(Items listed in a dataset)
-- START --

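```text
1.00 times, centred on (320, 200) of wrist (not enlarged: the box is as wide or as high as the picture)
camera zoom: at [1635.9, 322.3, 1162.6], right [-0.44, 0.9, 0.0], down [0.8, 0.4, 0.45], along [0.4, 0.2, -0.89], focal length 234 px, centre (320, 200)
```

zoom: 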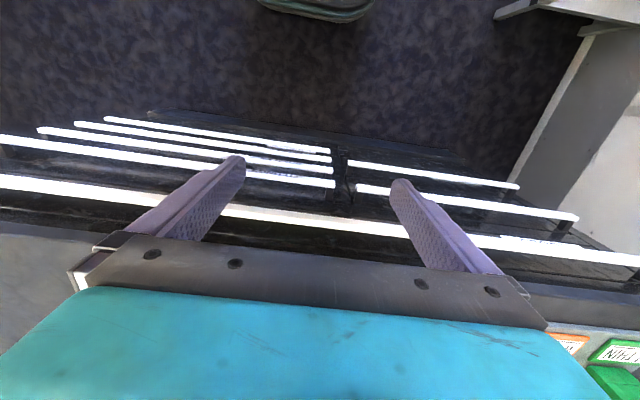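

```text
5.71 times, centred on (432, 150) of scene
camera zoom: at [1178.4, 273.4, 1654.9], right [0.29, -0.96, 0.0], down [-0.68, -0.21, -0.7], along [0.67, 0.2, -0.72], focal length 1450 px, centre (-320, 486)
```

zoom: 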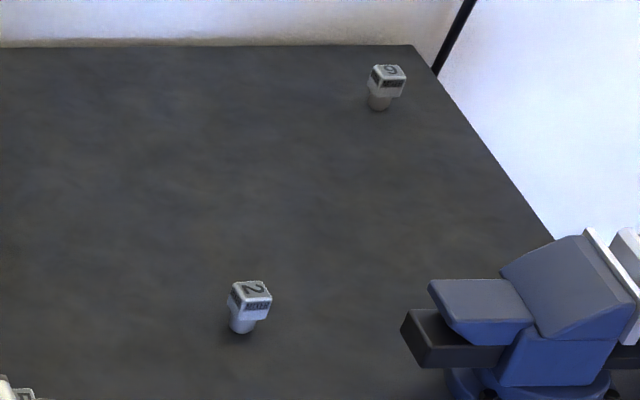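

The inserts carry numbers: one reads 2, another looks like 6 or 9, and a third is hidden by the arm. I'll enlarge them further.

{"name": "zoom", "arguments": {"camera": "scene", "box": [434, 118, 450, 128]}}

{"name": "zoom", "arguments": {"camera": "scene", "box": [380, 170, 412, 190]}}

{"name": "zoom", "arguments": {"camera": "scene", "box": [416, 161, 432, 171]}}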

-- END --
-- START --

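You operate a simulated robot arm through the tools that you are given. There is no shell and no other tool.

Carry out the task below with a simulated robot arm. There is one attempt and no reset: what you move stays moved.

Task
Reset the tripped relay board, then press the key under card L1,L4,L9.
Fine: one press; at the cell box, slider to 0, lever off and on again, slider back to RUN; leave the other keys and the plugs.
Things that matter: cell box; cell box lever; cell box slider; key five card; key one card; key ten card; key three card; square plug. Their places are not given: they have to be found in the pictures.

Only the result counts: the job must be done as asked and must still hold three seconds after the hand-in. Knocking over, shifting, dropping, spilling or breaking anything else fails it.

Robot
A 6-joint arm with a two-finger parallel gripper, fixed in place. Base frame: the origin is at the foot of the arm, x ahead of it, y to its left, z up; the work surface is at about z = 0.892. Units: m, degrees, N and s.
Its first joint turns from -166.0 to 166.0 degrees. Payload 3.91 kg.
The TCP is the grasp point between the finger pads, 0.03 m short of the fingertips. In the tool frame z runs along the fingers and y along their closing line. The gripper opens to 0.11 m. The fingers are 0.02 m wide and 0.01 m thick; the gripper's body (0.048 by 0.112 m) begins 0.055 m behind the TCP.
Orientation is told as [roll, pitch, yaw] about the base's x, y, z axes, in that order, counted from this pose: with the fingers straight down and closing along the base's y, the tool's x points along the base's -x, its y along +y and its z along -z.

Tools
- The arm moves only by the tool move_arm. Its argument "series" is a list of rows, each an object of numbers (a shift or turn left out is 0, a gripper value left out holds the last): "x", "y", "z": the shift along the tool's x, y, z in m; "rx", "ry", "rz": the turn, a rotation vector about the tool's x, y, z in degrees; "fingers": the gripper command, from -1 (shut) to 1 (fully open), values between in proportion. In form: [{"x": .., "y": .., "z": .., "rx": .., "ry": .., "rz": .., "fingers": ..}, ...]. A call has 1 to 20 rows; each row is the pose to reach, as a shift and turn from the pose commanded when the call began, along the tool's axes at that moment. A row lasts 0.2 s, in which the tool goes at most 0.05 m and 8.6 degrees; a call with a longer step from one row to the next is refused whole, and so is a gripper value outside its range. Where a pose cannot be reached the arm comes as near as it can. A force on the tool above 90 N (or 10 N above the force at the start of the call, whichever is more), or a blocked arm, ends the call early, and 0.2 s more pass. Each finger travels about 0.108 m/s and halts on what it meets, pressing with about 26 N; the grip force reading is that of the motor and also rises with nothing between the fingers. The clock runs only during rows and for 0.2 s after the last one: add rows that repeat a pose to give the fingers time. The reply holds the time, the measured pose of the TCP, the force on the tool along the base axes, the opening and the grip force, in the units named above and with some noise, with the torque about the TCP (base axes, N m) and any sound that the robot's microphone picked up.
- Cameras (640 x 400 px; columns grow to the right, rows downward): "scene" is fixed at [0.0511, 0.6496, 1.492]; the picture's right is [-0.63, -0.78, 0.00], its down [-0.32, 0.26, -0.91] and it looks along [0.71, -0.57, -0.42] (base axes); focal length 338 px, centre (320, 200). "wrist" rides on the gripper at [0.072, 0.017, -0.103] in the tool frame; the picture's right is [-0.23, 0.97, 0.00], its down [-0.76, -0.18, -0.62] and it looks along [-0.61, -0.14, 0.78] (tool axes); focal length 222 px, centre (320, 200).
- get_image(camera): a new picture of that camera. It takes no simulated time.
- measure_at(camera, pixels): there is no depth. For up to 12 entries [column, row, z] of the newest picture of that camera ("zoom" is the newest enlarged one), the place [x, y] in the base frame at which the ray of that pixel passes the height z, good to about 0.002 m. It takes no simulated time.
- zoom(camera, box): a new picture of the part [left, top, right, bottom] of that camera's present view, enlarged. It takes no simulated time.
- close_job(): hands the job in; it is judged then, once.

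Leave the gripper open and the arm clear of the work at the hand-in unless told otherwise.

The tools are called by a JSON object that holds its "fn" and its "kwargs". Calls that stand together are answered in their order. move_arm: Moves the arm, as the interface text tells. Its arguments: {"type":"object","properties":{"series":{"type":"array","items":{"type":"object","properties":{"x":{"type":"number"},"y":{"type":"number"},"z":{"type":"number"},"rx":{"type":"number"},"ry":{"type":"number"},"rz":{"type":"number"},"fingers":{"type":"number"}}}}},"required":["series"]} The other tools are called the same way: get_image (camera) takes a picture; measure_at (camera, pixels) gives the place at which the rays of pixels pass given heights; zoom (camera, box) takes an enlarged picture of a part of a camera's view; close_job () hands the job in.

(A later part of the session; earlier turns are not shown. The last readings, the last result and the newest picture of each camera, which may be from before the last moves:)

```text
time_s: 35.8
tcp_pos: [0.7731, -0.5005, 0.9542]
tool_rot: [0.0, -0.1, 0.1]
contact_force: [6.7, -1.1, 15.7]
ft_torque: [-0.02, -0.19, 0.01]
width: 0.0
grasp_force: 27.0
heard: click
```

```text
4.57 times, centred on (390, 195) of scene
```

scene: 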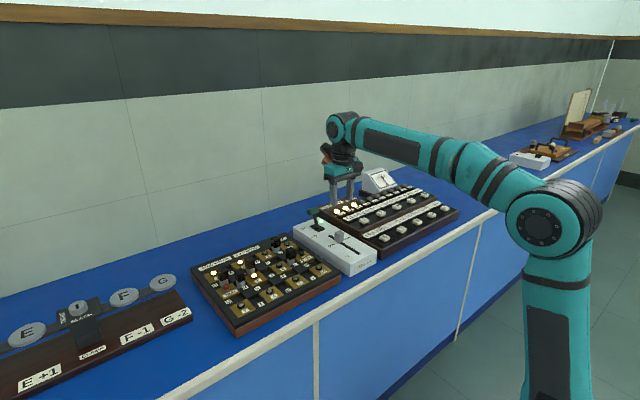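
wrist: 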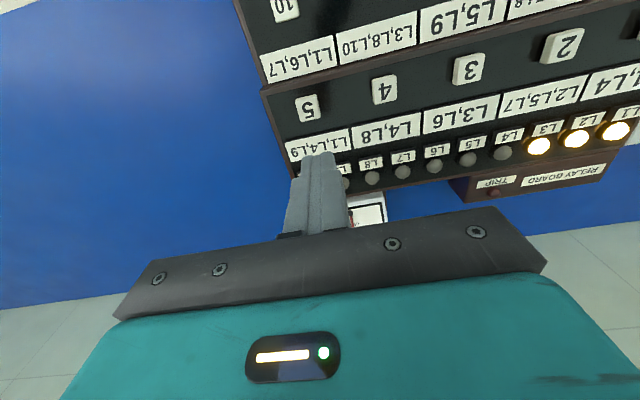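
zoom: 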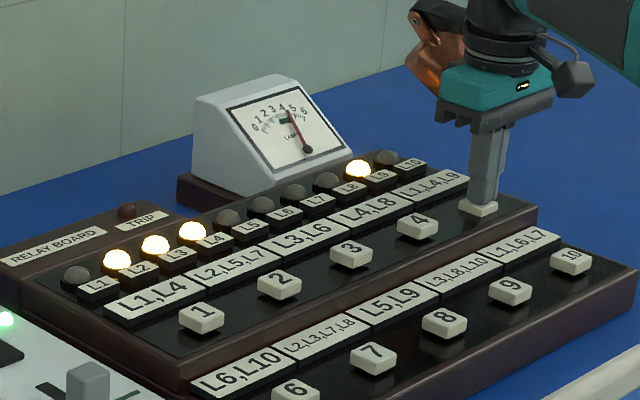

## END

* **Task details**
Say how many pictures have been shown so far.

-- END --

* **Task details**
Pull every line containing "work" out of the data above.

* **Final answer**
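A 6-joint arm with a two-finger parallel gripper, fixed in place. Base frame: the origin is at the foot of the arm, x ahead of it, y to its left, z up; the work surface is at about z = 0.892. Units: m, degrees, N and s.
Leave the gripper open and the arm clear of the work at the hand-in unless told otherwise.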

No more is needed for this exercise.